Last Chance To Right Ship For Schooner Amistad

October 6, 2015

Hartford Courant Editorial

The Freedom Schooner Amistad is an inspiring symbol for Connecticut and a unique way to teach students about the struggle for human rights. What it has not been, to date, is financially sustainable.

The ship and its finances have been poorly managed by its nonprofit owner, and state oversight over the millions of taxpayer dollars invested in it has been lax. It nearly went under, metaphorically if not physically.

But thanks to intervention by state Attorney General George Jepsen, who got the ship put into receivership last year, and bond money from the state approved this past week, Connecticut’s flagship will sail again.

Because of its cultural importance, and because a lot of public money has already been put in the ship, the Amistad should get a last and closely monitored chance to achieve fiscal stability.

But if it doesn’t work this time, no mas.

Amistad’s Great, Sad History

The ship is a replica of the Spanish-built slave ship La Amistad, on which 53 African slaves staged a successful mutiny in 1839. They were captured and brought to Connecticut, where they eventually won their freedom after a celebrated legal battle that went to the U.S. Supreme Court and saw former President John Quincy Adams argue for the slaves.

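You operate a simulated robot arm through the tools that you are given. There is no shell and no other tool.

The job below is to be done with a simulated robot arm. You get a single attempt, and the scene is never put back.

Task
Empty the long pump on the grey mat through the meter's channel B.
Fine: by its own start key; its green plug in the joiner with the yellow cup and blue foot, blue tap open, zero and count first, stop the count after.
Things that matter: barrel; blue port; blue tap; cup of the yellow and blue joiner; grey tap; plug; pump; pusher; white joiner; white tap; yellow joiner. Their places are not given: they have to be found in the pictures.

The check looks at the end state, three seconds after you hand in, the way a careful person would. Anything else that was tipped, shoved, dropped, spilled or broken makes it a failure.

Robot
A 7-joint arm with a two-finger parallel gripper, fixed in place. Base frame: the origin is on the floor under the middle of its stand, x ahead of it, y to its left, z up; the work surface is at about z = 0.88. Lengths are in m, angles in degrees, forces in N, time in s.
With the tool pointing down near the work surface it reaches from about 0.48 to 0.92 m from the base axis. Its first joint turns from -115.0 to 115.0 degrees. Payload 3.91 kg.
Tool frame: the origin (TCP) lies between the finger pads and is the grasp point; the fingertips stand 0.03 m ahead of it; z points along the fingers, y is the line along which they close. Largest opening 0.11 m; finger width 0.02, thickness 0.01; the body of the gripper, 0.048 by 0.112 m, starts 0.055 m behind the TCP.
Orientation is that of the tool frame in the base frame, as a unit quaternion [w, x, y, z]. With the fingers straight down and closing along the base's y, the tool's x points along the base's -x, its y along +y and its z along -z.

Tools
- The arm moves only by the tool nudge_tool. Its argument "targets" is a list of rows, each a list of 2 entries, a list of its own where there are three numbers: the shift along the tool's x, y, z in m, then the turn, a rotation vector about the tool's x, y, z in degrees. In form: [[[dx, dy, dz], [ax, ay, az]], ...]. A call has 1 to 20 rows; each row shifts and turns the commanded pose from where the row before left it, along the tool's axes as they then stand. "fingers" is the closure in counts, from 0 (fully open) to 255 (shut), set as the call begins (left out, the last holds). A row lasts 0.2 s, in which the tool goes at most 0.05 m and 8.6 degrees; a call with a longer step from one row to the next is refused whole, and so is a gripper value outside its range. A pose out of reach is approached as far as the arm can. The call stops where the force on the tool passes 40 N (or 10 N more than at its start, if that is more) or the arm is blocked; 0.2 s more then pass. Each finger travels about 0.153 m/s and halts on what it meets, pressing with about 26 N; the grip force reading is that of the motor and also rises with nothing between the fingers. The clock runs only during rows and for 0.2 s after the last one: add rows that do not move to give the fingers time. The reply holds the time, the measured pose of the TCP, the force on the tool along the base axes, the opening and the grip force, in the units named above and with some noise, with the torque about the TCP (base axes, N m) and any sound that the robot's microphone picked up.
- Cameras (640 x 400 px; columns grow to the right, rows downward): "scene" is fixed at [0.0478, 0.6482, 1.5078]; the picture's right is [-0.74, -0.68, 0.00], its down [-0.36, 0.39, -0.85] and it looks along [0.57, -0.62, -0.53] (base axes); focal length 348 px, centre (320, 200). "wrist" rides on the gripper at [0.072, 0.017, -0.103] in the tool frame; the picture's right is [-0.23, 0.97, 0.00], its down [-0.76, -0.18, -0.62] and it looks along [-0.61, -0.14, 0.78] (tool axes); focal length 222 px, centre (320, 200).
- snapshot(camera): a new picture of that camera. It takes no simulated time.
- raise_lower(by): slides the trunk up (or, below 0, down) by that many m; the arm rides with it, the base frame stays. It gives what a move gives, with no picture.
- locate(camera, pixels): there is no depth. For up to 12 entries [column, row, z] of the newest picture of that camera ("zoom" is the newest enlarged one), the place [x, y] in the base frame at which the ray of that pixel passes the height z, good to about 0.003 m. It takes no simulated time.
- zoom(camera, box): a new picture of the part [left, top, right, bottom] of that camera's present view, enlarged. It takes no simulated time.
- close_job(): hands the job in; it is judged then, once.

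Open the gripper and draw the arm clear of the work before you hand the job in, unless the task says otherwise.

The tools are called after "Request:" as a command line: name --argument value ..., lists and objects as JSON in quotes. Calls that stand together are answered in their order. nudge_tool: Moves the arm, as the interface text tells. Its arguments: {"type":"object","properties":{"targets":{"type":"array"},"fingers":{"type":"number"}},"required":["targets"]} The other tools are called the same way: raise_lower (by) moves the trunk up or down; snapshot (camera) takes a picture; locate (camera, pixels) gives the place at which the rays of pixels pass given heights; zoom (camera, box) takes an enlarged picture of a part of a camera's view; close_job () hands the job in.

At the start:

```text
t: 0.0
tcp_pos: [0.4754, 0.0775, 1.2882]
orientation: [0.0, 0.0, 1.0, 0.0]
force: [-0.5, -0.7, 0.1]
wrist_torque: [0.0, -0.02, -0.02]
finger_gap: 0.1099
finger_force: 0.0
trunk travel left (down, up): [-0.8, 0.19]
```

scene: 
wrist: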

The replica was built 15 years ago at Mystic Seaport. The original Amistad incident was one of the state’s finest hours, but the experience with the replica has been something less.

The nonprofit that ran it, Amistad America, borrowed large amounts of money, ran deficits, defaulted on debts, didn’t file federal tax returns, spent its endowment of a half-million dollars and finally lost its nonprofit status. At one point, the ship was leased to a sailing school in Maine.

By the time Mr. Jepsen intervened in 2014, the ship was more than $2 million in debt and in need of repairs. After a lot of work by a lot of people, there’s a new plan that was approved by the court last month.

The ship will be sold for $315,000 — the market for tall ships is soft — to a new nonprofit, Discovering Amistad. Repairs will be done at Mystic so that the Amistad can regain its Coast Guard certification. The Bond Commission approved a $620,000 grant Tuesday for the purchase and repairs.

Why A Last Shot?

There is reason to hope that the new nonprofit will succeed where the older one failed. For one, it will be headed by Len Miller, founder of SoundWaves, a successful on-the-water education and environmental program based in Stamford that uses an 80-foot teaching schooner.

Also, if the operating plan follows the recommendations of an advisory committee assembled by the state, Amistad’s mission will be more modest in scope than in the past.

Instead of sailing from Maine to the Caribbean, as in past years, the Amistad will spend most of its time in Connecticut, visiting the state’s deepwater ports that can accommodate visitors to the boat. The committee believes that, at least in the first two years, “minimal but meaningful” programming can be run for about $400,000 a year, most of which — $342,000 — will come from the state.

Although it’s not a huge amount of money, there has been criticism for spending anything on the ship, with other budget cuts pending.

At the Bond Commission hearing, state Sen. L. Scott Frantz, a yachtsman who knows of what he speaks, observed that boats tend to be “large holes in the water into which you throw a lot of money.”

That can’t happen. The state has to monitor its grants more closely than it did the last time, and set benchmarks and timetables for the new nonprofit.

If Discovering Amistad can run the program efficiently and effectively, the Amistad is a great amenity.

If not, selling it would not be the end of the world.